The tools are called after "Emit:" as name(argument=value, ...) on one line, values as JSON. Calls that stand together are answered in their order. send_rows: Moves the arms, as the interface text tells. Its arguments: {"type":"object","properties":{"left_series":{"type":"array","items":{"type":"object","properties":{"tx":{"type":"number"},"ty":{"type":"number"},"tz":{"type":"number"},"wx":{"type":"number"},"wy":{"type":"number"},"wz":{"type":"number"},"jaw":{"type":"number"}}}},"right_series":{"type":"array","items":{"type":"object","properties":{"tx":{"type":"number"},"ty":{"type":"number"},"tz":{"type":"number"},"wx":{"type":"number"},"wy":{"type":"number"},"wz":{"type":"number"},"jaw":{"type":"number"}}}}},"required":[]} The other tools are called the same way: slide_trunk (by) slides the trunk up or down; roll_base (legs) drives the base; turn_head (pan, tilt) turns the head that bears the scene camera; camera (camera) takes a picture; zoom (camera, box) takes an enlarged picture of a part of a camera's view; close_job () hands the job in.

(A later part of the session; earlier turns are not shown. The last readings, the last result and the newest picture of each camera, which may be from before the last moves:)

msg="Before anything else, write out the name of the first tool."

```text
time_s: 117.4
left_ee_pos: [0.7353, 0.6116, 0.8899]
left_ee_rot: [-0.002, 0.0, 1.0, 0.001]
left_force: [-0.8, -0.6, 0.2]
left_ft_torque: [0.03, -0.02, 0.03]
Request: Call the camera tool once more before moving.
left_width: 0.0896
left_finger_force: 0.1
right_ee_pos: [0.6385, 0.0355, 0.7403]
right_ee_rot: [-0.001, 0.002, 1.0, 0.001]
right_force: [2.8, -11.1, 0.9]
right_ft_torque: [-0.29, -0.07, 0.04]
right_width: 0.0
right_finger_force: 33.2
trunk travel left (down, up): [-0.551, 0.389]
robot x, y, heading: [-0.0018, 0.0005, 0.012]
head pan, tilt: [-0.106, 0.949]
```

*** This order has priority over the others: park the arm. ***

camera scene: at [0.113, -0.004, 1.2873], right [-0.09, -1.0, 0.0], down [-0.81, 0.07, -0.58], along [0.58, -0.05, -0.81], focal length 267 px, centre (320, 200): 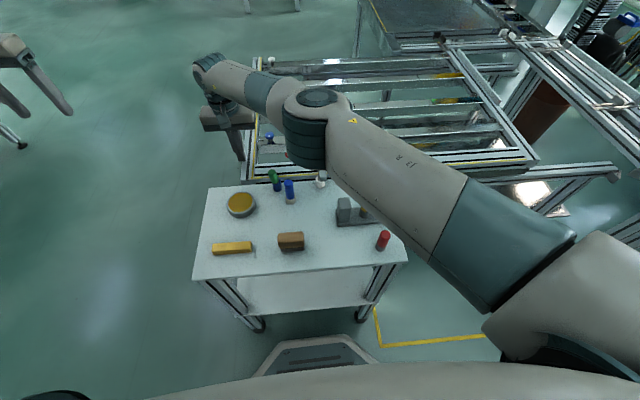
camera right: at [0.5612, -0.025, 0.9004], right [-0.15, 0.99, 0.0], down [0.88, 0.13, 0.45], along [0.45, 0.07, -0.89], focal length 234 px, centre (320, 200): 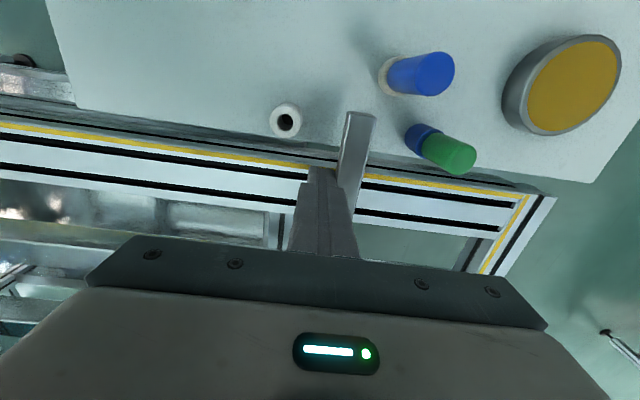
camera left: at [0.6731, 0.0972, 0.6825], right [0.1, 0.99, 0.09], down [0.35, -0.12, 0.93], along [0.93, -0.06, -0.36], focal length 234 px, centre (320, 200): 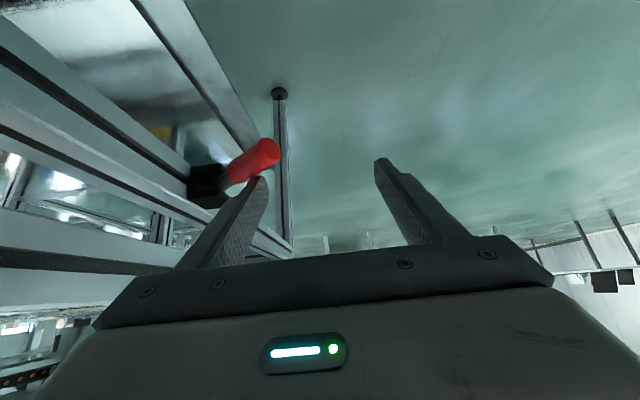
☆ ☆ ☆ ☆
### REQUIREMENT
Reproduce verbatim only this range: the first line of the material through the line that contains "the arm. ***", inclusive.

### EXERCISE SOLUTION
The tools are called after "Emit:" as name(argument=value, ...) on one line, values as JSON. Calls that stand together are answered in their order. send_rows: Moves the arms, as the interface text tells. Its arguments: {"type":"object","properties":{"left_series":{"type":"array","items":{"type":"object","properties":{"tx":{"type":"number"},"ty":{"type":"number"},"tz":{"type":"number"},"wx":{"type":"number"},"wy":{"type":"number"},"wz":{"type":"number"},"jaw":{"type":"number"}}}},"right_series":{"type":"array","items":{"type":"object","properties":{"tx":{"type":"number"},"ty":{"type":"number"},"tz":{"type":"number"},"wx":{"type":"number"},"wy":{"type":"number"},"wz":{"type":"number"},"jaw":{"type":"number"}}}}},"required":[]} The other tools are called the same way: slide_trunk (by) slides the trunk up or down; roll_base (legs) drives the base; turn_head (pan, tilt) turns the head that bears the scene camera; camera (camera) takes a picture; zoom (camera, box) takes an enlarged picture of a part of a camera's view; close_job () hands the job in.

(A later part of the session; earlier turns are not shown. The last readings, the last result and the newest picture of each camera, which may be from before the last moves:)

msg="Before anything else, write out the name of the first tool."

```text
time_s: 117.4
left_ee_pos: [0.7353, 0.6116, 0.8899]
left_ee_rot: [-0.002, 0.0, 1.0, 0.001]
left_force: [-0.8, -0.6, 0.2]
left_ft_torque: [0.03, -0.02, 0.03]
Request: Call the camera tool once more before moving.
left_width: 0.0896
left_finger_force: 0.1
right_ee_pos: [0.6385, 0.0355, 0.7403]
right_ee_rot: [-0.001, 0.002, 1.0, 0.001]
right_force: [2.8, -11.1, 0.9]
right_ft_torque: [-0.29, -0.07, 0.04]
right_width: 0.0
right_finger_force: 33.2
trunk travel left (down, up): [-0.551, 0.389]
robot x, y, heading: [-0.0018, 0.0005, 0.012]
head pan, tilt: [-0.106, 0.949]
```

*** This order has priority over the others: park the arm. ***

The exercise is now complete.